Who is the happy woman? Who is she
That every woman born should wish to be?
It is the generous spirit who, when brought
Among the tasks of real life, hath wrought
Upon the plan that pleased her childish thought;
Whose high endeavors are an inward light,
That makes the path before her always bright;
Who, with a natural instinct to discern
What knowledge can perform, is diligent to learn;
Abides by this resolve, and stops not there,
But makes her moral being her prime care;
Who, doomed to go in company with pain,
And fear, and sorrow, miserable train!
Turns that necessity to glorious gain;
In face of these doth exercise a power
Which is our human nature’s highest dower;
Controls them and subdues, transmutes, bereaves
Of their bad influence, and their good receives;
By objects, which might force the soul to abate
Her feeling, rendered more compassionate;
Is placable,—because occasions rise
So often that demand such sacrifice;
More skilful in self-knowledge, even more pure
As tempted more; more able to endure
As more exposed to suffering and distress;
Thence, also, more alive to tenderness.
’Tis she whose law is reason; who depends
Upon that law as on the best of friends;
Whence, in a state where men are tempted still
To evil for a guard against worse ill,
And what in quality or act is best
Doth seldom on a right foundation rest,
She fixes good on good alone, and owes
To virtue every triumph that she knows;
Who, if she rise to station or command,
Rises by open means, and there will stand
On honorable terms, or else retire—
* * * * *
Who comprehends her trust, and to the same
Keeps faithful with a singleness of aim;
And therefore does not stoop, nor lie in wait
For wealth, or honors, or for worldly state;
Whom they must follow; on whose head must fall
Like showers of manna, if they come at all;
Whose power shed round her, in the common strife
Or mild concerns of ordinary life,
A constant influence, a peculiar grace;
But who, if she be called upon to face
Some awful moment to which Heaven has joined
Great issues, good or bad for human kind,
Is happy as a lover; and, attired
With sudden brightness, like to one inspired;
And through the heat of conflict keeps the law
In calmness made, and sees what she foresaw;
Or if an unexpected call succeed,
Come when it will, is equal to the need!
Mrs.
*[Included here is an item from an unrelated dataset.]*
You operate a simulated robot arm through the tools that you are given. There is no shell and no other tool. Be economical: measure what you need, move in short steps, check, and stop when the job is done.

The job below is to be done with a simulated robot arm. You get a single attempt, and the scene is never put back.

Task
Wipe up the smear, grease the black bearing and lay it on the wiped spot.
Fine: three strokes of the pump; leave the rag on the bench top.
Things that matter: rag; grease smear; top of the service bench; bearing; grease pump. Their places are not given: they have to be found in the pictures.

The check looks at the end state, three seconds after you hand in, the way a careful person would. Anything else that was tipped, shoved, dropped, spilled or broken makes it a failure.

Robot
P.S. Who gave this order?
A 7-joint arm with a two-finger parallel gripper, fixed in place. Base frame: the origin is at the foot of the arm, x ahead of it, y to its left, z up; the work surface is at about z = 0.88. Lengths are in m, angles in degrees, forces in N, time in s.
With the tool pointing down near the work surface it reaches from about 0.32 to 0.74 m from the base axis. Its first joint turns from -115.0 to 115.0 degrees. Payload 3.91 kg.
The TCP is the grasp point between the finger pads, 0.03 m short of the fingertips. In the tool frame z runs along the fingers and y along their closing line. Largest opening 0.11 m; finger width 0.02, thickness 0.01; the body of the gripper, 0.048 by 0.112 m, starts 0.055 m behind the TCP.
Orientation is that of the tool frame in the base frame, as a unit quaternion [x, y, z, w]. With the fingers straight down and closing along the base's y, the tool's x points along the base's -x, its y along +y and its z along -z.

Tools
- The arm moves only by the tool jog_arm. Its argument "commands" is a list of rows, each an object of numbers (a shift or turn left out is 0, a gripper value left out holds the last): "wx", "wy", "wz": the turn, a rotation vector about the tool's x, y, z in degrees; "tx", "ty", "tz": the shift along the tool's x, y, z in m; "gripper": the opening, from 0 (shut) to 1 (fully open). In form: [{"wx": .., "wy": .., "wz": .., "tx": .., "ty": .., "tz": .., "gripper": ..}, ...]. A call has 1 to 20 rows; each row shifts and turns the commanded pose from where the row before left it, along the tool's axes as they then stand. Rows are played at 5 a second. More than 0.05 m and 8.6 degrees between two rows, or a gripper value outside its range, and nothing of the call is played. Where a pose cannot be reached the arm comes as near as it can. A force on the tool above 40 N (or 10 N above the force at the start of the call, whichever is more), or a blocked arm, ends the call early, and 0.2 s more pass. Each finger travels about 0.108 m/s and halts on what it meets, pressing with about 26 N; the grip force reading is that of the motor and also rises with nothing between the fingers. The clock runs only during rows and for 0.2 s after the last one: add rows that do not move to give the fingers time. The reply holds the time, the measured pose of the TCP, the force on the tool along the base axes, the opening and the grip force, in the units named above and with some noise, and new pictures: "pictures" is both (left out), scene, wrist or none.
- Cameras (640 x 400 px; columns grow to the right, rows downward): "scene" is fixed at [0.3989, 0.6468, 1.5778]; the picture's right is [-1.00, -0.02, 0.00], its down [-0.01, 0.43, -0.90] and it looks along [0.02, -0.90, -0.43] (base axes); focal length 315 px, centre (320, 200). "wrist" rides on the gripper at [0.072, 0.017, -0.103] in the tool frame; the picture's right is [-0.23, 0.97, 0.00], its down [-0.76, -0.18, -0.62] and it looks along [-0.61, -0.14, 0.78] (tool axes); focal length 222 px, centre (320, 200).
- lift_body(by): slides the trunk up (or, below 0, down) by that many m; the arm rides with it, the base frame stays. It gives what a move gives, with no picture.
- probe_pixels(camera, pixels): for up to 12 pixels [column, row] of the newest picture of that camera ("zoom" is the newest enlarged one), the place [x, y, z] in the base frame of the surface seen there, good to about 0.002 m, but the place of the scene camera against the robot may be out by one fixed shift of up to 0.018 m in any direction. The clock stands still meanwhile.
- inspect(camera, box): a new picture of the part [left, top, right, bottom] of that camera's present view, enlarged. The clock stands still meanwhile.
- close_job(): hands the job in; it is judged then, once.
Jameson adds that in all these fifty-six lines there is only one line which cannot be feminized in its significance,—that filled up with asterisks, and which is totally at variance with the ideal of a happy woman. It is the line—
And in himself possess his own desire.
No woman could exist happily or virtuously in such complete independence of all external affections as these words express. “Her desire is to her husband:” this is the sort of subjection prophesied for the daughters of Eve. A woman doomed to exist without this earthly rest for her affections does not “in herself possess her own desire;” she turns towards God; and, if she does not make her life a life of worship, she makes it a life of charity, or she dies a spiritual and a moral death. Is it much better with the man who concentrates his aspirations in himself?